▶ SOURCE EXCERPT:
###

VY: Okay, came to the Alameda area?

JT: Yes, to play a game and that's where they, I guess, saw each other.

VY: Okay, so that's how they met? And when they got married, how long had they been married when the war broke out or when Japan bombed Pearl Harbor, around that time?

JT: Let's see. That was December of '41? They were married in... oh, January 19th of 1940. So they were married that year, the year before. They were probably married less than a year when the, on December 7th or about a year.

VY: So they'd been married less than a year at that time, and had they had any children yet?

JT: No.

VY: So then what happened to them?

JT: Well, then they got the notice, and, of course, the other thing about my mom and dad, and I really have to give a lot of credit to Daddy, was that Nana and Papa, my mom's parents, lived with them the whole time. From the time they got married 'til the time they passed, Mom and Dad never lived together just the two of them. They had Nana and Papa, then they went to camp and had Judy, me and Kent, and Nana and Papa, we all kind of, like a herd, we moved around. And so Daddy... I shouldn't say, "I think," I know my mother was pregnant when they were sent to Tanforan. She didn't talk about it, I figured it out. [Laughs] You know what I mean.

###

▶ MATERIAL PROVIDED:
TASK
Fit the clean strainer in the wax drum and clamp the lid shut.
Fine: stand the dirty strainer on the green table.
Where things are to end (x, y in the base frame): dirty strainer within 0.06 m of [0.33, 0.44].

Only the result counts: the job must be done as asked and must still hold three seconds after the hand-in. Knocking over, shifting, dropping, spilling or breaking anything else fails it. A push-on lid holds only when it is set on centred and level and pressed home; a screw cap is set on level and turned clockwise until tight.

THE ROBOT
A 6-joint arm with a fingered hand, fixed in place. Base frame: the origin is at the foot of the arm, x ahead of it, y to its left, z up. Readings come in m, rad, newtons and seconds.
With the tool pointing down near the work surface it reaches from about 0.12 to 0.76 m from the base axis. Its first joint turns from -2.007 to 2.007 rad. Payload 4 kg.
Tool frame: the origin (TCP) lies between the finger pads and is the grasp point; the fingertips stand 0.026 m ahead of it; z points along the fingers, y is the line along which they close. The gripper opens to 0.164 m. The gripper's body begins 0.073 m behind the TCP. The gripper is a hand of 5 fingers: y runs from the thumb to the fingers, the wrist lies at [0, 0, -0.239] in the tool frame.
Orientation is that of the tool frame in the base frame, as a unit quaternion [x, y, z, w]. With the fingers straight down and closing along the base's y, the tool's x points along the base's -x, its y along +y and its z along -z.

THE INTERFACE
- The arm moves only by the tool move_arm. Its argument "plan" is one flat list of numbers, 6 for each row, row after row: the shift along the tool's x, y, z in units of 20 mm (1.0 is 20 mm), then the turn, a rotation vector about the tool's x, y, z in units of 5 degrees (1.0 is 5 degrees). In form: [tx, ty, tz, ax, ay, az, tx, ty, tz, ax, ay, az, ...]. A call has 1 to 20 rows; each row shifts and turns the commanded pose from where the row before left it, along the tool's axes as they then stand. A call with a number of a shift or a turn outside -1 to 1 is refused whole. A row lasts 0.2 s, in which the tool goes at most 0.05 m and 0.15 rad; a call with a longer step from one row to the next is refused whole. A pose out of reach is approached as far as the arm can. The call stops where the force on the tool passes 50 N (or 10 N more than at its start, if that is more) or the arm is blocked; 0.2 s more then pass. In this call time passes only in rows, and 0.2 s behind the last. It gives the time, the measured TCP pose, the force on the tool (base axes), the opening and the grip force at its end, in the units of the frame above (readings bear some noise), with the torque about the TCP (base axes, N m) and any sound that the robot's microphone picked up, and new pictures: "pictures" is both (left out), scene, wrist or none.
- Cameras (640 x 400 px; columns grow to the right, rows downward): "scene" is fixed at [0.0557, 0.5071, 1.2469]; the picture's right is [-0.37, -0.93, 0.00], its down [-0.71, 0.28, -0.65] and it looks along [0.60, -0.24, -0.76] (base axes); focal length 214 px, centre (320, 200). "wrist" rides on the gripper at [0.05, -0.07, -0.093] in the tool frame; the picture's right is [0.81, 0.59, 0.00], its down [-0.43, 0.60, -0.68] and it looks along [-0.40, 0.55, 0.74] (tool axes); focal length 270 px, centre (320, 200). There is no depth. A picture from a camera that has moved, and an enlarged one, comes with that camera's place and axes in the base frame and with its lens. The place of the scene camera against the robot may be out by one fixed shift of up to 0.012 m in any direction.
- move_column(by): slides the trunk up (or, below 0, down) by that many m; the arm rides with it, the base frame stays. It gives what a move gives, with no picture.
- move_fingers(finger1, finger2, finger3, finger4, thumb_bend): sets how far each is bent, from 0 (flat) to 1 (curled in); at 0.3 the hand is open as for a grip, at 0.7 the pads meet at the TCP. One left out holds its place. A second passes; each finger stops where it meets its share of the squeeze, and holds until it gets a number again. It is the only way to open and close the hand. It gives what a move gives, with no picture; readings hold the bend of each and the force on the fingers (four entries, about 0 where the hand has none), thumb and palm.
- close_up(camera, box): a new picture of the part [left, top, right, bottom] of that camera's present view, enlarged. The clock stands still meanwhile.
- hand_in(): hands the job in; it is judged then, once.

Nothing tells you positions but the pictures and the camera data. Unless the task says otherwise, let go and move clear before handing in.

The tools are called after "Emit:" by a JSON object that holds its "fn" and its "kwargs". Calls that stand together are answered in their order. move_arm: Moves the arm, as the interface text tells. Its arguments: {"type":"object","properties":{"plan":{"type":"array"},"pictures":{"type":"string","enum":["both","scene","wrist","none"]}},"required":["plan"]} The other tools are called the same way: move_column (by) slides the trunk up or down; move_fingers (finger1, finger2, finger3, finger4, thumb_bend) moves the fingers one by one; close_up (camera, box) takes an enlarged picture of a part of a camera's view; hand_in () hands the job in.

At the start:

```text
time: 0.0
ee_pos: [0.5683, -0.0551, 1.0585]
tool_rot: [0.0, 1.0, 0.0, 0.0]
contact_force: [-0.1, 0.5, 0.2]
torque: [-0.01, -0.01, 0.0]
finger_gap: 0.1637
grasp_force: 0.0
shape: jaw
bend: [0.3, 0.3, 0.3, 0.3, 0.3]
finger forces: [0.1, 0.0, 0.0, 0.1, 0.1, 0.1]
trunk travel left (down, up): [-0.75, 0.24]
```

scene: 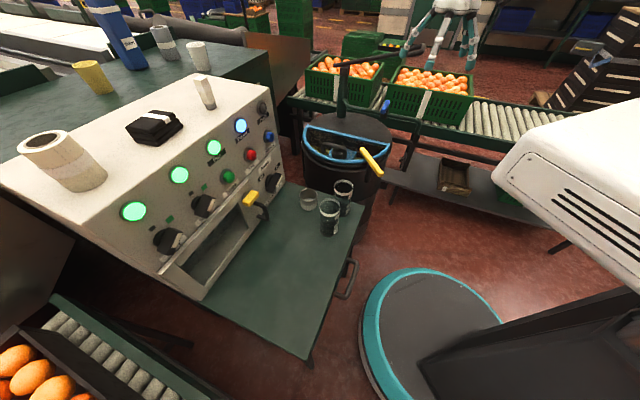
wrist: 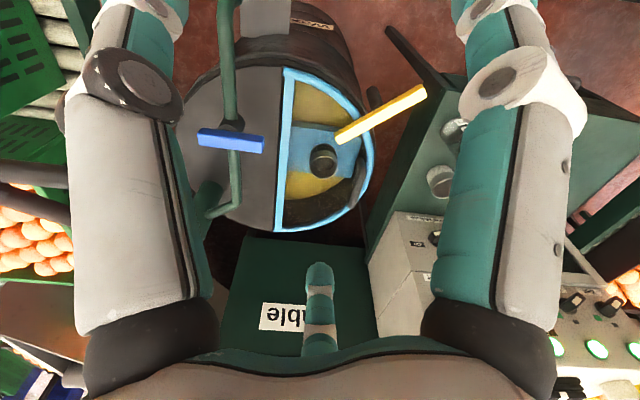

###

▶ WRITTEN REQUEST:
Write what comes next in the source excerpt.

▶ EXERCISE ANSWER:
VY: You did the math.

JT: Yeah, I did the math.

VY: That sounds so difficult to be subjected to those conditions while you're expecting a baby.

JT: Right, and had elderly parents, too, to worry about. And my dad, I talk about sadness and anger and bitterness, but Daddy, one thing I remembered him saying multiple times that he would go, "Yep." He didn't say much, but he'd go, "Yep." We had to sell everything for a hundred and twenty dollars, including a piano that he had bought for Mom. And that stuck with him, you know, he talked about that piano a lot. Well, he didn't talk about it, but interestingly, Mom had this gift of playing the piano. She could say, "What do you want to hear?" and you say anything, and she'd play it by ear. It was kind of, such a gift, and it skipped a couple, it skipped two generations. One generation, because one of our nieces has that gift, too.

VY: So it's still in the family?

JT: It's still in the family, yeah.

VY: So did your parents talk about anything else about right when they had to get ready to go to camp and get rid of their belongings? Did they own property, did they own a house or anything at the time?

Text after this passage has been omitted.